§ **Source excerpt**
- - - -

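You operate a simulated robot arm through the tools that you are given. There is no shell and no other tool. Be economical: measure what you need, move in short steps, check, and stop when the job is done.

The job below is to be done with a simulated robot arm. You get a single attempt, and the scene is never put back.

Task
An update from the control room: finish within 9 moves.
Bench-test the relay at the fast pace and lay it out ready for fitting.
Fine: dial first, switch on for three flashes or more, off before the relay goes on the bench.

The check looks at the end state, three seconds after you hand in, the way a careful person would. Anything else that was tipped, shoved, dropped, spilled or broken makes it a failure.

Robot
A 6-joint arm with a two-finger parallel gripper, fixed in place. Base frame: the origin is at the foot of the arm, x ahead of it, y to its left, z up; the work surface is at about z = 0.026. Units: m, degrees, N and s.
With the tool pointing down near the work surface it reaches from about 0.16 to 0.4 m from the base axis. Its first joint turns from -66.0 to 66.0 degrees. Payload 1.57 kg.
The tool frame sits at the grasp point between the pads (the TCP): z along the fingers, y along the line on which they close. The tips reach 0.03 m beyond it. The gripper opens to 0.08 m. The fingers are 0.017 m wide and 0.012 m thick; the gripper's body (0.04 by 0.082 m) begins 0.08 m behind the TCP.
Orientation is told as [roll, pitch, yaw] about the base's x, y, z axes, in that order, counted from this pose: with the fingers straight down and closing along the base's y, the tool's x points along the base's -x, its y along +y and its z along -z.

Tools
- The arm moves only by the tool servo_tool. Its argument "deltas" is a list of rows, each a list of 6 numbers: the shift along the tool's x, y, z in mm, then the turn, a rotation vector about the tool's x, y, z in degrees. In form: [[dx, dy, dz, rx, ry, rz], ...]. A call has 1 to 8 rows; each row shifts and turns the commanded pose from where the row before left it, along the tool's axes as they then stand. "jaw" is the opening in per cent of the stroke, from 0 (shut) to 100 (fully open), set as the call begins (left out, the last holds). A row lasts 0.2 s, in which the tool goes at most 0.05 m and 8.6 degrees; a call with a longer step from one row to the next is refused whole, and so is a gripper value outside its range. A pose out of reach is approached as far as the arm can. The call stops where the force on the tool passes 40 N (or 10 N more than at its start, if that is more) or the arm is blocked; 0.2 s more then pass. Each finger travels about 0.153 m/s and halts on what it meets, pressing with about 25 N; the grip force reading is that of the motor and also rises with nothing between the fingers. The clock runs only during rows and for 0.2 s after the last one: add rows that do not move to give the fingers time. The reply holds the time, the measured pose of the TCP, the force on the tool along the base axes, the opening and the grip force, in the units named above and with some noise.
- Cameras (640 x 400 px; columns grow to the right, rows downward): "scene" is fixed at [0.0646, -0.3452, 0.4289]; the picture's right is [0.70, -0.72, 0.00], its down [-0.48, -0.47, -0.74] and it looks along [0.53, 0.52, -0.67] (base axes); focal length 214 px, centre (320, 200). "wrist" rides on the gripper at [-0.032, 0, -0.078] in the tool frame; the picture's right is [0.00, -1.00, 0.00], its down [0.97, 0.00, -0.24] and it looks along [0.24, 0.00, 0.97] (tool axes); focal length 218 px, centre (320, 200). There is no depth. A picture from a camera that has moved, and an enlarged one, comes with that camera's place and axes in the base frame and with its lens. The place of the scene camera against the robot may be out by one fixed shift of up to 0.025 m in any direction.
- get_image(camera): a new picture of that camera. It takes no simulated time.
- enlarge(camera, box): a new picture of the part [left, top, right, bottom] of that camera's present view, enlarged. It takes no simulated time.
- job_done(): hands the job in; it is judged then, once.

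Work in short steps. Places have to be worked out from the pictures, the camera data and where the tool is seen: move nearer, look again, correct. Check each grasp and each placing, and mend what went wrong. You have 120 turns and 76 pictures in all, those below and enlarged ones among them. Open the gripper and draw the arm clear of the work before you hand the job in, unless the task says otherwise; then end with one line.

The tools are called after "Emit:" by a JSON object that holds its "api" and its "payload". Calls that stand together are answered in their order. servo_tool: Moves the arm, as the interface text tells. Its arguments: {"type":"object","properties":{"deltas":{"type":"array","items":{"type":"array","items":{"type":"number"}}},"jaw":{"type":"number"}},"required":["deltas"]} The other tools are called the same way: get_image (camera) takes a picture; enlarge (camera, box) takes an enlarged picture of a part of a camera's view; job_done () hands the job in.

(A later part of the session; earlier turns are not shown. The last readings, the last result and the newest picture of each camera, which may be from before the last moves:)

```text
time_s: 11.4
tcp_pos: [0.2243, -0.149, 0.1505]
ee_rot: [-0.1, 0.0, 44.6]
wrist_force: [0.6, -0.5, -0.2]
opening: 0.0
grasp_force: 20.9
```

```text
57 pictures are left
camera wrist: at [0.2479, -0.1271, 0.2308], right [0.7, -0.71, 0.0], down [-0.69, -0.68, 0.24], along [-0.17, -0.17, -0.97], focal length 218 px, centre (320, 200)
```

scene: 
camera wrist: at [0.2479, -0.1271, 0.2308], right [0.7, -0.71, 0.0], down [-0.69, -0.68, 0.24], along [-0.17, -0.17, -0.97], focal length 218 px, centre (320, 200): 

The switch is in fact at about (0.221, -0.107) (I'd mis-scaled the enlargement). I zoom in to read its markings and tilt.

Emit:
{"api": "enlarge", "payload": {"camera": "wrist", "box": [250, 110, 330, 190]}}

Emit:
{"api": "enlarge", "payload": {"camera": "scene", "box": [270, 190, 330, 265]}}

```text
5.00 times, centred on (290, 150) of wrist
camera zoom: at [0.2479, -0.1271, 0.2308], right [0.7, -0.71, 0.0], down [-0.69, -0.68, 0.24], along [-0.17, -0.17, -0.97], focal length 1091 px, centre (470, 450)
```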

- - - -

§ **Goal**
Copy out the whole listing exactly.

§ **The result**
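You operate a simulated robot arm through the tools that you are given. There is no shell and no other tool. Be economical: measure what you need, move in short steps, check, and stop when the job is done.

The job below is to be done with a simulated robot arm. You get a single attempt, and the scene is never put back.

Task
An update from the control room: finish within 9 moves.
Bench-test the relay at the fast pace and lay it out ready for fitting.
Fine: dial first, switch on for three flashes or more, off before the relay goes on the bench.

The check looks at the end state, three seconds after you hand in, the way a careful person would. Anything else that was tipped, shoved, dropped, spilled or broken makes it a failure.

Robot
A 6-joint arm with a two-finger parallel gripper, fixed in place. Base frame: the origin is at the foot of the arm, x ahead of it, y to its left, z up; the work surface is at about z = 0.026. Units: m, degrees, N and s.
With the tool pointing down near the work surface it reaches from about 0.16 to 0.4 m from the base axis. Its first joint turns from -66.0 to 66.0 degrees. Payload 1.57 kg.
The tool frame sits at the grasp point between the pads (the TCP): z along the fingers, y along the line on which they close. The tips reach 0.03 m beyond it. The gripper opens to 0.08 m. The fingers are 0.017 m wide and 0.012 m thick; the gripper's body (0.04 by 0.082 m) begins 0.08 m behind the TCP.
Orientation is told as [roll, pitch, yaw] about the base's x, y, z axes, in that order, counted from this pose: with the fingers straight down and closing along the base's y, the tool's x points along the base's -x, its y along +y and its z along -z.

Tools
- The arm moves only by the tool servo_tool. Its argument "deltas" is a list of rows, each a list of 6 numbers: the shift along the tool's x, y, z in mm, then the turn, a rotation vector about the tool's x, y, z in degrees. In form: [[dx, dy, dz, rx, ry, rz], ...]. A call has 1 to 8 rows; each row shifts and turns the commanded pose from where the row before left it, along the tool's axes as they then stand. "jaw" is the opening in per cent of the stroke, from 0 (shut) to 100 (fully open), set as the call begins (left out, the last holds). A row lasts 0.2 s, in which the tool goes at most 0.05 m and 8.6 degrees; a call with a longer step from one row to the next is refused whole, and so is a gripper value outside its range. A pose out of reach is approached as far as the arm can. The call stops where the force on the tool passes 40 N (or 10 N more than at its start, if that is more) or the arm is blocked; 0.2 s more then pass. Each finger travels about 0.153 m/s and halts on what it meets, pressing with about 25 N; the grip force reading is that of the motor and also rises with nothing between the fingers. The clock runs only during rows and for 0.2 s after the last one: add rows that do not move to give the fingers time. The reply holds the time, the measured pose of the TCP, the force on the tool along the base axes, the opening and the grip force, in the units named above and with some noise.
- Cameras (640 x 400 px; columns grow to the right, rows downward): "scene" is fixed at [0.0646, -0.3452, 0.4289]; the picture's right is [0.70, -0.72, 0.00], its down [-0.48, -0.47, -0.74] and it looks along [0.53, 0.52, -0.67] (base axes); focal length 214 px, centre (320, 200). "wrist" rides on the gripper at [-0.032, 0, -0.078] in the tool frame; the picture's right is [0.00, -1.00, 0.00], its down [0.97, 0.00, -0.24] and it looks along [0.24, 0.00, 0.97] (tool axes); focal length 218 px, centre (320, 200). There is no depth. A picture from a camera that has moved, and an enlarged one, comes with that camera's place and axes in the base frame and with its lens. The place of the scene camera against the robot may be out by one fixed shift of up to 0.025 m in any direction.
- get_image(camera): a new picture of that camera. It takes no simulated time.
- enlarge(camera, box): a new picture of the part [left, top, right, bottom] of that camera's present view, enlarged. It takes no simulated time.
- job_done(): hands the job in; it is judged then, once.

Work in short steps. Places have to be worked out from the pictures, the camera data and where the tool is seen: move nearer, look again, correct. Check each grasp and each placing, and mend what went wrong. You have 120 turns and 76 pictures in all, those below and enlarged ones among them. Open the gripper and draw the arm clear of the work before you hand the job in, unless the task says otherwise; then end with one line.

The tools are called after "Emit:" by a JSON object that holds its "api" and its "payload". Calls that stand together are answered in their order. servo_tool: Moves the arm, as the interface text tells. Its arguments: {"type":"object","properties":{"deltas":{"type":"array","items":{"type":"array","items":{"type":"number"}}},"jaw":{"type":"number"}},"required":["deltas"]} The other tools are called the same way: get_image (camera) takes a picture; enlarge (camera, box) takes an enlarged picture of a part of a camera's view; job_done () hands the job in.

(A later part of the session; earlier turns are not shown. The last readings, the last result and the newest picture of each camera, which may be from before the last moves:)

```text
time_s: 11.4
tcp_pos: [0.2243, -0.149, 0.1505]
ee_rot: [-0.1, 0.0, 44.6]
wrist_force: [0.6, -0.5, -0.2]
opening: 0.0
grasp_force: 20.9
```

```text
57 pictures are left
camera wrist: at [0.2479, -0.1271, 0.2308], right [0.7, -0.71, 0.0], down [-0.69, -0.68, 0.24], along [-0.17, -0.17, -0.97], focal length 218 px, centre (320, 200)
```

scene: 
camera wrist: at [0.2479, -0.1271, 0.2308], right [0.7, -0.71, 0.0], down [-0.69, -0.68, 0.24], along [-0.17, -0.17, -0.97], focal length 218 px, centre (320, 200): 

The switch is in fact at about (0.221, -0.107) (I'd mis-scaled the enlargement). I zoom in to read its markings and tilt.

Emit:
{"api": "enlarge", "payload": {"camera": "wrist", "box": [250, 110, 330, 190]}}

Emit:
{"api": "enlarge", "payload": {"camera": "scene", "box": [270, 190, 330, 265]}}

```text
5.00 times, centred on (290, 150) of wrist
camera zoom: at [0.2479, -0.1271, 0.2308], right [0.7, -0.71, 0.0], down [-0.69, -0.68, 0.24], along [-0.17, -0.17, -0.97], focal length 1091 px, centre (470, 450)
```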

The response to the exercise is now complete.